I sat up and faced the man, who still had his fogged glasses on. He had his arms folded and one leg crossed over the other. What was I doing here, I wondered. I was here in Denver on a road trip with a few friends from Salt Lake City, all of us formerly Mormon, all of us fathers through our previous marriages to women. Despite being in our 30s and 40s, we were still learning about gay culture, being gay, and how the gay community interacts. We had been sitting in our hotel room. Someone had mentioned a bathhouse and we had all curiously agreed that going to one would be a learning experience. After all, there are thousands of bath houses across the world, in every major city.

It was a Sunday afternoon when we found the facility, tucked into a back residential neighborhood, a single sign discreetly placed revealing its location. We had parked our car in the parking lot, which was tucked away from view, and entered the main room, a dark small space with a front desk attendant tucked behind a security glass window. The man had explained that only members could enter the bath house, and that we could purchase an annual membership for 25 dollars, plus a mandatory locker rental fee each time we used the facility. We paid for memberships, rented a locker, and were given a single key to an assigned locker along with a plain white towel.

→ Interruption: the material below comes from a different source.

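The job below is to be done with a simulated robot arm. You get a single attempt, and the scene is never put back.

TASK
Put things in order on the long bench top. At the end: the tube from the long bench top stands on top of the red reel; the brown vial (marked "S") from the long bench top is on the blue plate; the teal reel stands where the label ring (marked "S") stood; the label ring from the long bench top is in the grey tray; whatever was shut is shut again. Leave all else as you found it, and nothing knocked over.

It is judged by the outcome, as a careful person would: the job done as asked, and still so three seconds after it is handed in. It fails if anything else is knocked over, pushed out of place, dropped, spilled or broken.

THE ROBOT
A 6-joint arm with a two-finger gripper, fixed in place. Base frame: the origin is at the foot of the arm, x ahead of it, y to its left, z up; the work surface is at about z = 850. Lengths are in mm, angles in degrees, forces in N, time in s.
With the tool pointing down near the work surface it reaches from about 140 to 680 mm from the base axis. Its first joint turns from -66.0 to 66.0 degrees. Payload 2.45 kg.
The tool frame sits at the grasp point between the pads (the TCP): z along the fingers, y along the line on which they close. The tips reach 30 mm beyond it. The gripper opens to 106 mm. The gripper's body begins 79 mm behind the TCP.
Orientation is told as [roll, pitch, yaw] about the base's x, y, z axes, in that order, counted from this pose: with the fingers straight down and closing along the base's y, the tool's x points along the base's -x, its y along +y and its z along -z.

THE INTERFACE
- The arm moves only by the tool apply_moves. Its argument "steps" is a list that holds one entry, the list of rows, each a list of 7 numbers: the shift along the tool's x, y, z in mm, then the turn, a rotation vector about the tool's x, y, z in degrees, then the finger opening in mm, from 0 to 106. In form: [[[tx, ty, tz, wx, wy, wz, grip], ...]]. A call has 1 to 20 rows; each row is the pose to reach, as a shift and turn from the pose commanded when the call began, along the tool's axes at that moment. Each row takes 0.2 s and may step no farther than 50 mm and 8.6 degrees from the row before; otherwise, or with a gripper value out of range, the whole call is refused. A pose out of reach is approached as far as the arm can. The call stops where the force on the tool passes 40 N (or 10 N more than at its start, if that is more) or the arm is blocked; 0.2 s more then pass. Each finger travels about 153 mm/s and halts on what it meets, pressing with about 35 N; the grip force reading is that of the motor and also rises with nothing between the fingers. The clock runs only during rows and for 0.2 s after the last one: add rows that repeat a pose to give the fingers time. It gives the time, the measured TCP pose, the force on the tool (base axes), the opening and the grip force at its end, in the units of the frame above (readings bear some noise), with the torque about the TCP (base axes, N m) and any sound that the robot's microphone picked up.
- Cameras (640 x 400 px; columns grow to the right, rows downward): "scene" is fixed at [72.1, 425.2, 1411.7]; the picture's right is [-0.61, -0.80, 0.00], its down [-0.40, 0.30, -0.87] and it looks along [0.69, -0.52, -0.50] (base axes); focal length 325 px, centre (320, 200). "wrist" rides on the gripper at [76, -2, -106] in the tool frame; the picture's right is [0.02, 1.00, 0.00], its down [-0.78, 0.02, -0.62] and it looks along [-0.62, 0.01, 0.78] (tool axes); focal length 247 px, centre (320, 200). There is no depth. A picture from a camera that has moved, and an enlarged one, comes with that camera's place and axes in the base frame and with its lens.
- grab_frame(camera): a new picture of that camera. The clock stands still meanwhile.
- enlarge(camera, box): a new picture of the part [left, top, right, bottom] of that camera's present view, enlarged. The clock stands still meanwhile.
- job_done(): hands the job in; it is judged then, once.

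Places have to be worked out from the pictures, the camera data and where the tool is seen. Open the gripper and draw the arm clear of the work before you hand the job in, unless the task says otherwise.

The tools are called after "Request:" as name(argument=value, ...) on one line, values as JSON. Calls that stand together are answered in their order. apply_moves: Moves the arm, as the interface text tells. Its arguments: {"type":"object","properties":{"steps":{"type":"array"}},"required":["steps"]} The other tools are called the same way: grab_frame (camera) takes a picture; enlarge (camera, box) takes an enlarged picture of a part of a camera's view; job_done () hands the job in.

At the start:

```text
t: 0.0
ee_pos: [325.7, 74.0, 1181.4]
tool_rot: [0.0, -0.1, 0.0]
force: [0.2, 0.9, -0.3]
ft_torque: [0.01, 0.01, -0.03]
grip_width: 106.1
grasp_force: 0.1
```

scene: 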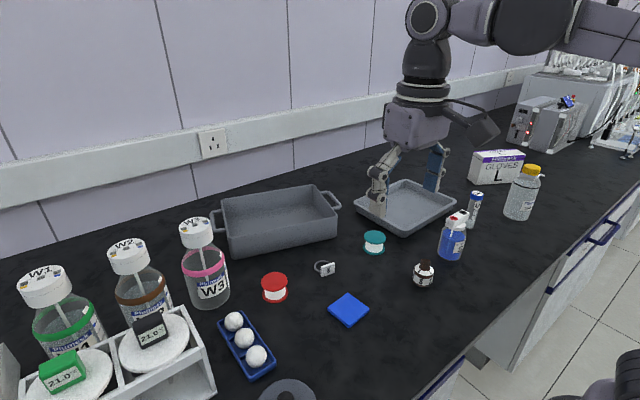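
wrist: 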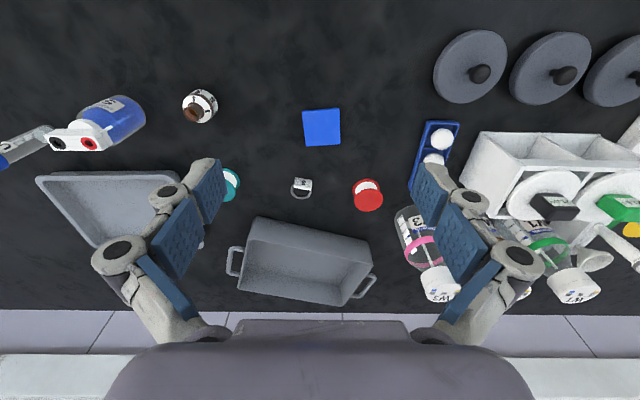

We had entered the locker room, all of us curious about the new experience, stripped down, and put on our towels. I wandered through the building, exploring. The main floor had vending machines for snacks, coffee, and water. Down a long hallway, there were individual rooms that could be rented (higher priced than the lockers), each small with an individual bed and television (used for pornography). A few of the rooms had the doors slightly ajar and I could see men inside, their doors left open on purpose as they clearly hoped for some company. A small swimming pool and two hot tubs were available, one indoors and one out on a patio over a small grassy yard, as well as three separate saunas, dry and wet. A room sat off to one side with benches, and pornography played on a large screen.

A long stairway went down to the lower level, a basement where long darkened hallways twisted and turned in a maze-like pattern that was intentionally disorienting, leaning toward men being able to meet anonymously for sex. Various rooms were set up with bunks, benches, slings, and holes in walls. A few men stood in their towels in darkened corners, hoping to meet someone.

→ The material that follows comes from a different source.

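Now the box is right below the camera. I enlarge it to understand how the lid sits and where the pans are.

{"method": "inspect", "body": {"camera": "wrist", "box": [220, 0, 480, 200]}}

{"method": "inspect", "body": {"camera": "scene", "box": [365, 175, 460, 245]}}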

Outside in the hot tub, I had ruminated with my friends about the history of gay men. Millions of men who grew up in secret, telling no one about their attraction to other men. Connections to other men, including through sex, had to be carefully protected, discreet and anonymous, to protect families and careers. For decades, men had only met other men in public parks designated as gay meet-up spaces, at bars, or at bathhouses. Now, post-2010, being out as a gay man was much easier. Meeting other gay men through phone apps, dating sites, or public events was commonplace. Yet clearly there was still an appeal, a fascination for bath houses, the potential for anonymous sex away from prying eyes.

“Men do like their sex,” I had said. “In fact, if women enjoyed bath houses, straight men would be in these places all the time. Straight men use coercion and violence in the name of sexual gratification, yet places like this inspire such discomfort to others, hidden in plain site.”

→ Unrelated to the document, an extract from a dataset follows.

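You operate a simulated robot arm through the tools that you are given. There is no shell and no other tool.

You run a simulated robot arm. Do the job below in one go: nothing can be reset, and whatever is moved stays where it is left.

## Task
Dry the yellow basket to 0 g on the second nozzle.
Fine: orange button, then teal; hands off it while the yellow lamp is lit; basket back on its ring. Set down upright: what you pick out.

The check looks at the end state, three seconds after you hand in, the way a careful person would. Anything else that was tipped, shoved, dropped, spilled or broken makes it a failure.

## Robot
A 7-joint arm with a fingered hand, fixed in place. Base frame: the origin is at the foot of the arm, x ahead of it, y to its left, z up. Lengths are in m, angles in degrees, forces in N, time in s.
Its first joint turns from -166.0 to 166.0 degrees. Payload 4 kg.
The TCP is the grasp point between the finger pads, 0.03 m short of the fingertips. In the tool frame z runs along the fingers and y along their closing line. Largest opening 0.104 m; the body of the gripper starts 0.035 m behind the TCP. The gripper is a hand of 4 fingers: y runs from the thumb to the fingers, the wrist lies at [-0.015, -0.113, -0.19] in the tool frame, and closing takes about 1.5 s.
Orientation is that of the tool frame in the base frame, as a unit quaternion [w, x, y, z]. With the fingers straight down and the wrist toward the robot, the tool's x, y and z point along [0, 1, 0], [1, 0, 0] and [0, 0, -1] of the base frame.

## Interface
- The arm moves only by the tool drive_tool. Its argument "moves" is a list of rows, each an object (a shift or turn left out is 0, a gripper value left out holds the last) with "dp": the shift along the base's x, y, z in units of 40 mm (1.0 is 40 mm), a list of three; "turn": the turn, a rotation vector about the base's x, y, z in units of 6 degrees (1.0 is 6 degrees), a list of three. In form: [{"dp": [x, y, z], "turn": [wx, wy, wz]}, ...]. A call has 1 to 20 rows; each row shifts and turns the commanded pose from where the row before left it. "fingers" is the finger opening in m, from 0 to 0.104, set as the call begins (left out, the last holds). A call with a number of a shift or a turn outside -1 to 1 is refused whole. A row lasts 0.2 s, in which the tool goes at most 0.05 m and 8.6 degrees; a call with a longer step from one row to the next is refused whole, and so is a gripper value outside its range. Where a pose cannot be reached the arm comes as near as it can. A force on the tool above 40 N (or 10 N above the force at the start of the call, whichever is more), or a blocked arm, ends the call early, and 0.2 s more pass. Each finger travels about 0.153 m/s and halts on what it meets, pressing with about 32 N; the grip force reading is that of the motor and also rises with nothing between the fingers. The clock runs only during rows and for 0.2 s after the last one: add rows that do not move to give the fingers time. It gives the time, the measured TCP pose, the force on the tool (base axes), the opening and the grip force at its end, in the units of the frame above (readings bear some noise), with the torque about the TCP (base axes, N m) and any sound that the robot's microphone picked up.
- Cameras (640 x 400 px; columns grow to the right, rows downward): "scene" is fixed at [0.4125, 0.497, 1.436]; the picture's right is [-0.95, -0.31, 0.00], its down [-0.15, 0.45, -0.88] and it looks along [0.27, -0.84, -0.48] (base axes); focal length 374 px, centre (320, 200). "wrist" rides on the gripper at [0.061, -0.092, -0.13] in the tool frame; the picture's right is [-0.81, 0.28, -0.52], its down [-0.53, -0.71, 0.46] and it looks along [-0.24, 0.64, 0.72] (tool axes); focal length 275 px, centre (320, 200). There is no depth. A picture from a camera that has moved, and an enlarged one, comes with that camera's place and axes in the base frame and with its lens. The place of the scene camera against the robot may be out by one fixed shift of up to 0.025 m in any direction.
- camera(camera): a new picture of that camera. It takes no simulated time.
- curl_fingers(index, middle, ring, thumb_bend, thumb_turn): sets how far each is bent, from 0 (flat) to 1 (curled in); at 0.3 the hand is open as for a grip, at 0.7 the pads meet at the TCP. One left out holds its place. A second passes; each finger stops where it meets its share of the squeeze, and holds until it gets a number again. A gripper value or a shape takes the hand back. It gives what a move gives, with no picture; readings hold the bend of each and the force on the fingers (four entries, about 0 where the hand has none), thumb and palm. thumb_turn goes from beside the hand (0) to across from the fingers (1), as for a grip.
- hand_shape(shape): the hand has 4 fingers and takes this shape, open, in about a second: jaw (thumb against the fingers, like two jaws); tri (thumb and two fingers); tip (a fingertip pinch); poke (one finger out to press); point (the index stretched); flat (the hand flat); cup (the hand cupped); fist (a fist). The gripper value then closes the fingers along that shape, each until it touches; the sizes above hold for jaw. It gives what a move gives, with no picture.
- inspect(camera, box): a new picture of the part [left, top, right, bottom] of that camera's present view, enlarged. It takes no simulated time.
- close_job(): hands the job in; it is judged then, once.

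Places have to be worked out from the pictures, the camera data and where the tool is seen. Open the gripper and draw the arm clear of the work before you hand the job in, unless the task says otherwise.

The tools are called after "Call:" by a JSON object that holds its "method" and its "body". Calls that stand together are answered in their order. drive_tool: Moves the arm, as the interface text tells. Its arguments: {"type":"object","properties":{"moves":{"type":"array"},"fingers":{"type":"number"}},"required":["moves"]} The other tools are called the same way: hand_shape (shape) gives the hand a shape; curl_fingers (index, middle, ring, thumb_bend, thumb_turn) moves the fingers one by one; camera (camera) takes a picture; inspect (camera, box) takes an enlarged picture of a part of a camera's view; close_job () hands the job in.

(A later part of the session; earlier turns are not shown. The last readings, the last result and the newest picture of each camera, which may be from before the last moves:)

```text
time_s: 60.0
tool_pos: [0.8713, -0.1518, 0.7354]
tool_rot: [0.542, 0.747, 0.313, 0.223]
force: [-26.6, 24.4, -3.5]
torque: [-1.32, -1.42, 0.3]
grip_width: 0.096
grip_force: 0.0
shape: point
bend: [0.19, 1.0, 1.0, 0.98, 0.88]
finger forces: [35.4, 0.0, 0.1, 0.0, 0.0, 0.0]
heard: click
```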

We had had a long discussion about our former lives and where we were now.

And then I had walked to the sauna. I looked back at the older man with the fogged glasses, there waiting for me to show interest in him. I certainly wasn’t looking for random sex with an older man in a sauna, much as that might frustrate him.

“Honestly, sir, I really just here to relax.”

He got the flirtatious tone back in his voice, not missing a beat. “Well, I can help with that.”

My word. “Sir, really, you’re very nice but I’m not interested in that right now. We can have a conversation if you like, but I’m not looking for a hook-up.”

The man got up, tightened his towel around his waist, and headed toward the sauna exit. “Well, all right, Mister Scrumptious. But if you change your mind, I’ll be downstairs. You’ll know where to find me.”

I thought of the man in the basement maze below and laughed to myself again as I leaned my head against the wall, thinking of humans and their history, and my place in all of it.